Cyber criminals target NHS private temping service

In May 2024, cybercriminals infiltrated the systems of NHS Professionals (NHSP) and stole its Active Directory — which was never disclosed publicly by the healthcare organization.

NHSP is a private arm of the Department of Health and Social Care that dispatches temporary clinical and non-clinical staff across NHS trusts in England. Currently, it has 190,000 registered healthcare professionals and over 1,000 employees working directly for the organization.

The Register has gained access to a Deloitte report that summarises what happened, what was stolen, and more.

How the compromise occurred

Deloitte believes attackers broke into the system through a compromised Citrix account called LMS.Support2, though they don’t know how they accessed it. Over some days, they escalated privileges to the domain administrator level and moved laterally across NHSP’s network using RDP and SMB protocols 

The attackers also deployed malware such as Cobalt Strike beacons, but investigators were unsure if it was successful. After that, they used WinRM to access domain controllers and an external physical drive mapped through Citrix to extract the Active Directory database packaged as a ZIP file.

What was stolen

According to The Register, a spokesperson for NHSP said, “We identified and successfully dealt with an attempted cyberattack in May last year. Our cybersecurity systems and future mitigation ensured no disruption to our services, and we found that no data or other information was compromised, despite the attempt.”

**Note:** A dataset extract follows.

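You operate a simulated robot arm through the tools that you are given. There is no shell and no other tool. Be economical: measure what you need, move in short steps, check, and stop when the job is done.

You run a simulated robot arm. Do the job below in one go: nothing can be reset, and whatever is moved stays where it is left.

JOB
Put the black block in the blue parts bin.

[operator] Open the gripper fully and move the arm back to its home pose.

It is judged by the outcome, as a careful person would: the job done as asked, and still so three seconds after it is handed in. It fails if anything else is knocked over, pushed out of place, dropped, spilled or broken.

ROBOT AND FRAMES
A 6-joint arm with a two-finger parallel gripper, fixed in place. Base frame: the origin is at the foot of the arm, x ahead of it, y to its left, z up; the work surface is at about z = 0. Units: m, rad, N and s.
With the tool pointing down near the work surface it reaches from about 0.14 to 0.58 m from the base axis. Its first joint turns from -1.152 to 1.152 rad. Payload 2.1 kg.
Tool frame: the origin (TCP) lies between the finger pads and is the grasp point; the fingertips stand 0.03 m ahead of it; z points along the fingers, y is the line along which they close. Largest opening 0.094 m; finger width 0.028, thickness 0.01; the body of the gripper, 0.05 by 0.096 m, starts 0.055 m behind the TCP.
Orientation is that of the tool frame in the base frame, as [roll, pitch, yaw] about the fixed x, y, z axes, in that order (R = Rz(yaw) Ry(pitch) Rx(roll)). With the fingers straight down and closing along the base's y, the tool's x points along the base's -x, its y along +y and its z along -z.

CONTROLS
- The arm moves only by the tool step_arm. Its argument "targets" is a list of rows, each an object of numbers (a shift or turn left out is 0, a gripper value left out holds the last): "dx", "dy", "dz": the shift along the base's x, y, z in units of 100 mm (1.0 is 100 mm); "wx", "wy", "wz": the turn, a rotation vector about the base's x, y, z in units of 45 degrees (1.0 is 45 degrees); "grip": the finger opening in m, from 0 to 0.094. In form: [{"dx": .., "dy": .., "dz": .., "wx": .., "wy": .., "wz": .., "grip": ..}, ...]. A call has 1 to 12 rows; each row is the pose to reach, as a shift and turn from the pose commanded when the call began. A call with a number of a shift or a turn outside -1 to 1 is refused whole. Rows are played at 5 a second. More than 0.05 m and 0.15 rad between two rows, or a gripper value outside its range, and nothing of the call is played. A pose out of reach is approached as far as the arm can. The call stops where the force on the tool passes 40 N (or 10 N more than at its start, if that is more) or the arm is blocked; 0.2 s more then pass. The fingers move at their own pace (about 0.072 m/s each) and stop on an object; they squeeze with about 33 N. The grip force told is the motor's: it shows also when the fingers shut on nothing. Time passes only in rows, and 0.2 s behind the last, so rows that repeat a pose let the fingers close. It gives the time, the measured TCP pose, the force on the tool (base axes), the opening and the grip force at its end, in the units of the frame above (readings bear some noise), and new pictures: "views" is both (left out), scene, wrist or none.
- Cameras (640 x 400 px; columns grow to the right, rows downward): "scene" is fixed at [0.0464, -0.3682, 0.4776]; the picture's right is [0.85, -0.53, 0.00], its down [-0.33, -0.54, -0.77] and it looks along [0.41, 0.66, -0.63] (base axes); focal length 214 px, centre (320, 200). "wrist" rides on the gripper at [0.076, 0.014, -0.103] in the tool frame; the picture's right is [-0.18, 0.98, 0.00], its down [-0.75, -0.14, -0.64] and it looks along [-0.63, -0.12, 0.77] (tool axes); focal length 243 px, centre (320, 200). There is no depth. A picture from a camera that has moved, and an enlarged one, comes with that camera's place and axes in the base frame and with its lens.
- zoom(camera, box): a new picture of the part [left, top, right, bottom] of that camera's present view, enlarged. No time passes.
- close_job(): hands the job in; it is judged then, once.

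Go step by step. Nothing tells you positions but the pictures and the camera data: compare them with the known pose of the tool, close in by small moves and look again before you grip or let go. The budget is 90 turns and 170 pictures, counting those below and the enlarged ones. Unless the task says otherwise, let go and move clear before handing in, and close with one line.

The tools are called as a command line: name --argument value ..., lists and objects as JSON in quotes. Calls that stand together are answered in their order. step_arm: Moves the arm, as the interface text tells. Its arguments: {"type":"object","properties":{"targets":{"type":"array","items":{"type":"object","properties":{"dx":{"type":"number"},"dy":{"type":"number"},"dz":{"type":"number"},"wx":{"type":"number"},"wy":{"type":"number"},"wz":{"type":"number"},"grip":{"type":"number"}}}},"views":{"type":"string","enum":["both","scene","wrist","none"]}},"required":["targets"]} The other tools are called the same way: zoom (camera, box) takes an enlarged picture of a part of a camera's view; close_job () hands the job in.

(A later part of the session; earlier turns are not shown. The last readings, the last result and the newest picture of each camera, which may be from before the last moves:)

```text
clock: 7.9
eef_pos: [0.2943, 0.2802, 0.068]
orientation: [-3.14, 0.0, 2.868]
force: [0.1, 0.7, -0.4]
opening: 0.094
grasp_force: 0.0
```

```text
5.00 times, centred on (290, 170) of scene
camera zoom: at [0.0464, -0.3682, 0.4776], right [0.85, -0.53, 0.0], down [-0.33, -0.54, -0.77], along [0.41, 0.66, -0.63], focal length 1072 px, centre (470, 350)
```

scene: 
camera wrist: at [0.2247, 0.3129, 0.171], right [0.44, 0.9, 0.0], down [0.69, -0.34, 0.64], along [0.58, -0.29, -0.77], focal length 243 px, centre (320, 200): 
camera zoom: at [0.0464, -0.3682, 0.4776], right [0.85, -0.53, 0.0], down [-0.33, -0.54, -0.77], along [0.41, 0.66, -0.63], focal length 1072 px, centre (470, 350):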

Contrary to the statement, though, the Active Directory, containing every user’s hashed credentials, was found to have been stolen. Some NHS insiders believe that the attackers’ ultimate goal was to deploy ransomware, but fortunately, the attack never got that far.

How the attack happened

Deloitte identified multiple weaknesses in the NHSP network, including:

  • Lack of multi-factor authentication on domain-privileged accounts. 
  • Poor endpoint detection and response tools
  • Insufficient event logging that prevented proper analysis
  • Inadequate network segmentation and excessive permissions

Deloitte laid out essential action items the organization needed to reduce risk and increase security in its report. These items are broken down and collected into two main objectives: building cyber resilience and improving technology operational effectiveness. 

The takeaway

The NHS Professionals breach is yet another reminder that outdated or incomplete technology infrastructure can make essential industries vulnerable. In today’s threat landscape organizations must invest in resilient, modern systems sooner rather than later.